* _EXERCISE AIM_
Identify all lines in the data containing the string "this". Copy them out.

* _SUPPLIED MATERIAL_
========================================================================
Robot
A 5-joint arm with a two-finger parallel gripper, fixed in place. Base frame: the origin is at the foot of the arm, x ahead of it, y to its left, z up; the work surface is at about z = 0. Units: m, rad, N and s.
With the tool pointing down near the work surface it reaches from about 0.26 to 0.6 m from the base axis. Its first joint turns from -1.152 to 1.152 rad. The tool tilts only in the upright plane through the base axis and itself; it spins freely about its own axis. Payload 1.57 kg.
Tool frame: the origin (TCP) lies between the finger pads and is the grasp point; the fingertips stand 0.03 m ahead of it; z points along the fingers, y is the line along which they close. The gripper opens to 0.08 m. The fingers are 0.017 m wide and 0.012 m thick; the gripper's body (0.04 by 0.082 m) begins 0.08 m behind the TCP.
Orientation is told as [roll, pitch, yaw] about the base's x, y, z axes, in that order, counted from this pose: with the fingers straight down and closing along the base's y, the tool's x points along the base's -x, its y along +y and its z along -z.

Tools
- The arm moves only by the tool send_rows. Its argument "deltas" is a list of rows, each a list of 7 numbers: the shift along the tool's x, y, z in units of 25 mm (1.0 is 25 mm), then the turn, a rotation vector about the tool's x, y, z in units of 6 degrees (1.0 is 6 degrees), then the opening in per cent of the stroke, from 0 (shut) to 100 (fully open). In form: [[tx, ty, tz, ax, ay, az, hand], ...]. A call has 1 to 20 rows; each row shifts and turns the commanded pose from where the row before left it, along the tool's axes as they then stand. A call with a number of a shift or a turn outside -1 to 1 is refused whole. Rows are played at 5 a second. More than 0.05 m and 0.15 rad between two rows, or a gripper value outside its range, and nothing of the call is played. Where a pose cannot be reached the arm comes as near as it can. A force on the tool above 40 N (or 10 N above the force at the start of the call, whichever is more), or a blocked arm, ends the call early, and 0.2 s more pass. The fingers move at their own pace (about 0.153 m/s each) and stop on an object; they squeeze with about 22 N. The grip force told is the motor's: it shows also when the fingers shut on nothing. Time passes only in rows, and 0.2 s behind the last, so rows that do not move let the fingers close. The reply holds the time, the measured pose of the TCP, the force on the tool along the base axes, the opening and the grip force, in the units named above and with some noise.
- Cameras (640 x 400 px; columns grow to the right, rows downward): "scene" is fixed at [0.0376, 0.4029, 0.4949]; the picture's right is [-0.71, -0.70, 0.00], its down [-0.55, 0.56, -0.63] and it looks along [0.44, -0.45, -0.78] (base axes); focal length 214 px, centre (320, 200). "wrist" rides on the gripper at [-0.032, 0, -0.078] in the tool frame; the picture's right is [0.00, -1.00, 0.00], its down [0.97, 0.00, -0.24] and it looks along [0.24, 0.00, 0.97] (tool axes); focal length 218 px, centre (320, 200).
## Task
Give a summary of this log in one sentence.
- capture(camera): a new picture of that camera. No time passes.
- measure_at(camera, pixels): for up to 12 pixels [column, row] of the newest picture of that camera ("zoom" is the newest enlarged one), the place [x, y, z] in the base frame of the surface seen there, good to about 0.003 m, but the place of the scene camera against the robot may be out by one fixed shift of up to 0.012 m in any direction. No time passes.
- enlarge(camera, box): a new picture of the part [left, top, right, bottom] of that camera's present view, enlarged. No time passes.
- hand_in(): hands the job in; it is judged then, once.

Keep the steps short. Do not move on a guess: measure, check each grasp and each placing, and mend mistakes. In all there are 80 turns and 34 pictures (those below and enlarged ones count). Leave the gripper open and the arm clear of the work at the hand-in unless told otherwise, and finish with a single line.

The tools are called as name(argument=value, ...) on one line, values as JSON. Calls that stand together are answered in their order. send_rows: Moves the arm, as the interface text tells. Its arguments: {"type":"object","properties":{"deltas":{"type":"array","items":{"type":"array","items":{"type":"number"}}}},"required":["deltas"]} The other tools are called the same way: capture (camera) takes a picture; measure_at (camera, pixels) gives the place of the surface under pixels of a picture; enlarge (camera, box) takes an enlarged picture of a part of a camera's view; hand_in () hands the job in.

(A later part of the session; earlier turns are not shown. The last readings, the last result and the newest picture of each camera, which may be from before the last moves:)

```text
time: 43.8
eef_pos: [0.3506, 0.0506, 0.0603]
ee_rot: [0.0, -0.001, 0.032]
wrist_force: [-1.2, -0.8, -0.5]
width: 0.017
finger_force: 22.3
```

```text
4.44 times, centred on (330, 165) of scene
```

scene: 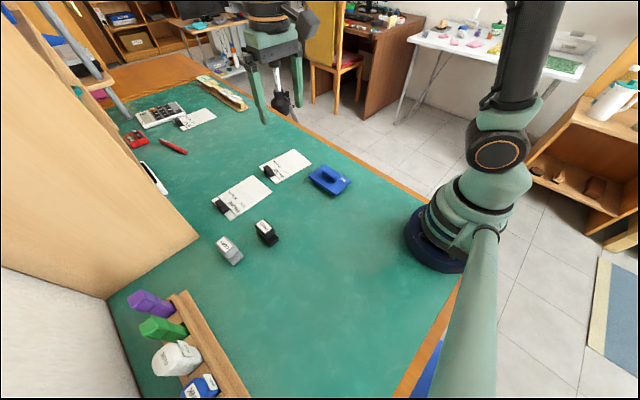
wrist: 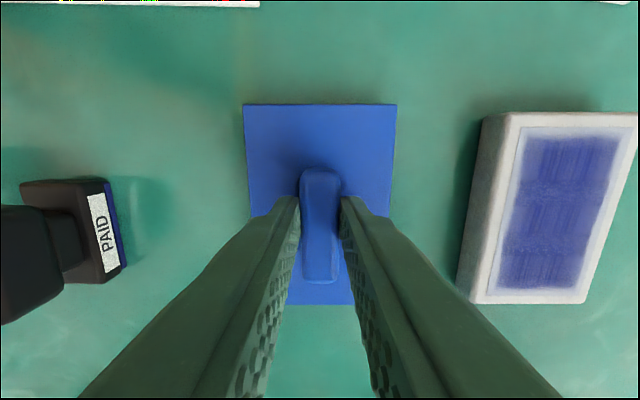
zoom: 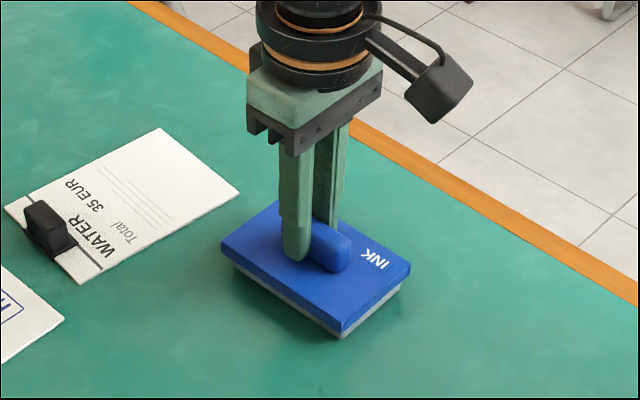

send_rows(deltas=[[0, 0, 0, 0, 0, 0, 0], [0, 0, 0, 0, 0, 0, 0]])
========================================================================
* _COMPLETED TASK_
Orientation is told as [roll, pitch, yaw] about the base's x, y, z axes, in that order, counted from this pose: with the fingers straight down and closing along the base's y, the tool's x points along the base's -x, its y along +y and its z along -z.
Give a summary of this log in one sentence.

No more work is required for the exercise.